Questioning The FBI, aka "the government", isn't a capitol offense nor a major infraction of the law, is it? Seems as if The Congress has some work to do here, as with clarifying the law.
See Lysander Spooner's interpretation of the "shall not be questioned" clauses.
No, the first amendment argument put forth by Apple is not one of the more interesting arguments. It (along with the fifth amendment argument they present) is merely pro forma, so that, if needed, they can make some constitutional argument on appeal. Yet it is quite obviously doomed to fail. (If those arguments are correct, then pretty much any governmental mandate that ends up being implemented via software is also unconstitutional, for the exact same reasons.

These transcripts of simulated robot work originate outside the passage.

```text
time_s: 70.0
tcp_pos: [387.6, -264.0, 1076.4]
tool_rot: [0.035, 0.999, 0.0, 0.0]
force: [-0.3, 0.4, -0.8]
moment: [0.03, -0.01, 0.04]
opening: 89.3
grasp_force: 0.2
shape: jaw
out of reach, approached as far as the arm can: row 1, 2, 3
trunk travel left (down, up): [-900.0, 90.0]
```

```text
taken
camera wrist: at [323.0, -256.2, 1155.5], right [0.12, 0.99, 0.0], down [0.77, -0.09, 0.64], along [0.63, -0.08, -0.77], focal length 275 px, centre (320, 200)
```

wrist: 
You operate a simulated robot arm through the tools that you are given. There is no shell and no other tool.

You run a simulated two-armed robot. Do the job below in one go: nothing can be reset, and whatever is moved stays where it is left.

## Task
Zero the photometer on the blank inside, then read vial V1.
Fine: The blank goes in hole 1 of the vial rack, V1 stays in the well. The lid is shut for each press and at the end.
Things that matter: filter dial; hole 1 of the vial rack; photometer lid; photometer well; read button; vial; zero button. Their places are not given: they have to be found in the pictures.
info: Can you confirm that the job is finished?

What do you think the likelihood of that is?)
The real argument put forth by Apple -- and one I think is likely to prevail -- is the argument that the order vastly overreaches the statute. (And that's why they spend all but 3 pages of their response on such.)
Of course, even assuming they prevail, that means nobody should expect a constitutional silver bullet. i.e., it will require ongoing policy and political efforts to prevent the adoption of some new statutory authority for this kind of demand.
Now we know how the French felt under National Socialist occupation (and the Vietnamese under French occupation). Will Apply betray its customers and collaborate with Vichy Amerika?
Who!? Who doesn't want to write the code!?!?
Apple is right, but we have already seen local governments force people to bake cakes.
I think you've hit the nail on the head here. If government can mandate that you bake and sell cakes to people you do not wish to bake and sell cakes to then why can't it tell you you have to build software for it, conscript people off of the streets and force them to dig ditches, make you respect your parents, tell you what time you have to go to bed?
If Apple hadn't screwed up on their implementation of cryptography, we wouldn't be having this discussion because neither the FBI nor Apple could decrypt them. Instead of playing legal games, Apple should "beat the FBI" by fixing their f*cking phones.